Behind the Fat & Muscle

Neghar Fonooni is a coach, a speaker and a writer, but she got my attention, because she is also a fitness model who decided to stop counting calories and obsessing about the scale. The result: she gained about 15 pounds and felt a lot happier:
In 2009 I was 120 pounds and 12 percent body fat. I was ripped out of my mind and also ACTUALLY out of my mind. I counted every last calorie and worked out about two hours per day. I was in an abusive relationship, lacked confidence, and only felt good about myself when I was lean. I weighed myself every single day and allowed that number to dictate how I felt about myself. – Neghar Fonooni
Today, Neghar exercises less and enjoys red wine and local cuisine when she travels. She describes herself as active and strong but no longer “ripped,” and she couldn’t care less. She now coaches other women towards self-love and authenticity. To paraphrase one of my favorite things she’s written: ‘Know how you get a bikini body? Take your body, and put a bikini on it. No diet necessary.
Neghar has been criticized for shaming the uber-fit by publicly describing how miserable she was back in 2009, but in response, she says she in no way means that every person with rippling muscles is unhappy; her point is 12 percent body fat does not necessarily equal happiness, and when she was in pursuit of ultimate lean-ness, she came at it from an unhealthy angle. Life must be balanced with physical, mental and emotional health all considered, and neither body type – the super-hard nor the softer – is better than the other.

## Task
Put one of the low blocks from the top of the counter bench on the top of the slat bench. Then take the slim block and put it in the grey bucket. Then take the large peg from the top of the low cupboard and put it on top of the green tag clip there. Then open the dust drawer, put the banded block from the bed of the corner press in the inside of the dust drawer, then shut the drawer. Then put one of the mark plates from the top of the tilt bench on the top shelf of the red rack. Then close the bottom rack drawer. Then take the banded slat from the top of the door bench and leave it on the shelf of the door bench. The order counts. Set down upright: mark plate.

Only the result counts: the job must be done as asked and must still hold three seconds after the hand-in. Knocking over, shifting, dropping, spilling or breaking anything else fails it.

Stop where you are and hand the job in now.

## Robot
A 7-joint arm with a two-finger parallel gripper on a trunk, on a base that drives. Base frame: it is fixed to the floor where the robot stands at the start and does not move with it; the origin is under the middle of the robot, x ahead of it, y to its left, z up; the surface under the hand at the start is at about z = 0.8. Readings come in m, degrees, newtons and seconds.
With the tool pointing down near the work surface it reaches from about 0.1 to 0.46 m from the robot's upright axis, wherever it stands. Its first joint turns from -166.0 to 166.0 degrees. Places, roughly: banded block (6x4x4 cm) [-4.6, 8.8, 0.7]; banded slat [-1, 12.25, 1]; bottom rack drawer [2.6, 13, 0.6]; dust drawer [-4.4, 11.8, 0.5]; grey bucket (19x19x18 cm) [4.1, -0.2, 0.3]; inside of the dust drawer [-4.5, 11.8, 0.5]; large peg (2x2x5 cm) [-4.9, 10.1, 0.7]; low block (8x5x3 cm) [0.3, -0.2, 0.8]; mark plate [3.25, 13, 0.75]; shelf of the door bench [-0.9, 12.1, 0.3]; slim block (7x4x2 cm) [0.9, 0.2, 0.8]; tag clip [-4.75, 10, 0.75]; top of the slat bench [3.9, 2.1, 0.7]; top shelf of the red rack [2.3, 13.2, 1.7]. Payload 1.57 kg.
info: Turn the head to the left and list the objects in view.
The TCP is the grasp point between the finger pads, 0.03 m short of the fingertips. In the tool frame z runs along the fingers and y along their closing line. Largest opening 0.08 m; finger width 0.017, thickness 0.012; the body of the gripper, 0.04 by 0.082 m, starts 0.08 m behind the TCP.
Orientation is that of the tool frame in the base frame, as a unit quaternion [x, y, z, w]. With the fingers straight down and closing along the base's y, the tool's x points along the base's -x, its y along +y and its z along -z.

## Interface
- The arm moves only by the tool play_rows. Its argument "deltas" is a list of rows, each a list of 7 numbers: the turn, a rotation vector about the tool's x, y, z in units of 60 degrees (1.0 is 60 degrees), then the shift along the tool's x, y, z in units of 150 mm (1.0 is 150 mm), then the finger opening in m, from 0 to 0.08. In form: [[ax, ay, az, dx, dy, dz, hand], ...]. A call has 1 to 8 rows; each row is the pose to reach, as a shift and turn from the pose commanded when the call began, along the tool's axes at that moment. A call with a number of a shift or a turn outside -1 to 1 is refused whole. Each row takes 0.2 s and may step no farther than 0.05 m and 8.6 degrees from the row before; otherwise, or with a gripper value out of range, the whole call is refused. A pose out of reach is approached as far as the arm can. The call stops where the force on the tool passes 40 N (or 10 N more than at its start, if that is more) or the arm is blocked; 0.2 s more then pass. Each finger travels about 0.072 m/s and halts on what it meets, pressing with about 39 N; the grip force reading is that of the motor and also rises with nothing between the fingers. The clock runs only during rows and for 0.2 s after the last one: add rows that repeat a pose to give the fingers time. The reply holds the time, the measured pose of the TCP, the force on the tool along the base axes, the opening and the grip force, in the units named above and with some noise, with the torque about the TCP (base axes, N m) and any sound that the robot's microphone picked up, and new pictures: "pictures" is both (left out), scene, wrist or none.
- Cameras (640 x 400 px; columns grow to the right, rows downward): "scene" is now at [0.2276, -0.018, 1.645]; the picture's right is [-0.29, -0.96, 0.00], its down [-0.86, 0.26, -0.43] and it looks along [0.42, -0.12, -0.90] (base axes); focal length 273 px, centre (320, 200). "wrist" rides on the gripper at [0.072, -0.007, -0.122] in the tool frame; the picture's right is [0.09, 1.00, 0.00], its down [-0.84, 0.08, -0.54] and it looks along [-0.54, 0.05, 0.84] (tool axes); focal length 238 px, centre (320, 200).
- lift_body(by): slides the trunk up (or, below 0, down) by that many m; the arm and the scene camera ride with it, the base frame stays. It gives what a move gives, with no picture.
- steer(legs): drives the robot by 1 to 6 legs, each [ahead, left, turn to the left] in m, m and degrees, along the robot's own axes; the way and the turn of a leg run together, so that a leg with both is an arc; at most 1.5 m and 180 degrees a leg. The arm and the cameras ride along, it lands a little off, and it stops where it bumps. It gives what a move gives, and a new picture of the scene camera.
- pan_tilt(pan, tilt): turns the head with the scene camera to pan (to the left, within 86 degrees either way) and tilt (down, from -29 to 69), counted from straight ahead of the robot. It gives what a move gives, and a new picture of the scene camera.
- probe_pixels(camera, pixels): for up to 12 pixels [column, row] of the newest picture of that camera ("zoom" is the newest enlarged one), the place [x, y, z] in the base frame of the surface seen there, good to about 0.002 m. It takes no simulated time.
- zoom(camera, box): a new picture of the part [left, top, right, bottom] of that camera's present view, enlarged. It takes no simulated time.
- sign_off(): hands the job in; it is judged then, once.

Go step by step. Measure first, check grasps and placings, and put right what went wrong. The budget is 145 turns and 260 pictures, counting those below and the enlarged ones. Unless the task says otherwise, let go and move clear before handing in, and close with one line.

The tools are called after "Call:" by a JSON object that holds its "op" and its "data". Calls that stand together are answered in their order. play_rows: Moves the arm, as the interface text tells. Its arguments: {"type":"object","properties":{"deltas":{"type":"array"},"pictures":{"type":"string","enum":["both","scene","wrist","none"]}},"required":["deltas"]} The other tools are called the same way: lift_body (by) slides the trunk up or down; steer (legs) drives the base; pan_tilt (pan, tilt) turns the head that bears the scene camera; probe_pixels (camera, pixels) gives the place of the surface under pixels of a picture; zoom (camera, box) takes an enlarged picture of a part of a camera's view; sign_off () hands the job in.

I’m going to take this a step further and say you can’t look at someone and know whether or not they are happy (as in, happy with life in general. If you come upon a stranger screaming at a grocery store clerk, you can safely assume that, in the moment, that person is not happy.)
As soon as we can stop looking at people’s appearances and assuming they are healthy or unhealthy, happy or unhappy, we can begin to see people for what they are – whole, complex, dynamic systems. While generalizations and statistics can be useful when thinking about large groups, dealing with individuals requires the realization that no person fits neatly into one, limited category.
We all do it – make those assumptions based on looks the instant we meet a new person. The trick is not necessarily to berate yourself for those assumptions, but to check yourself. When you see a larger person and assume they don’t eat healthily or see a muscly person and assume they’re stupid or unhappy, give yourself some grace, and then gently remind yourself to suspend that judgment. And, if the opportunity and inclination arises, get to know that person better. You never know what hidden gems you’ll find under whatever their exterior happens to be.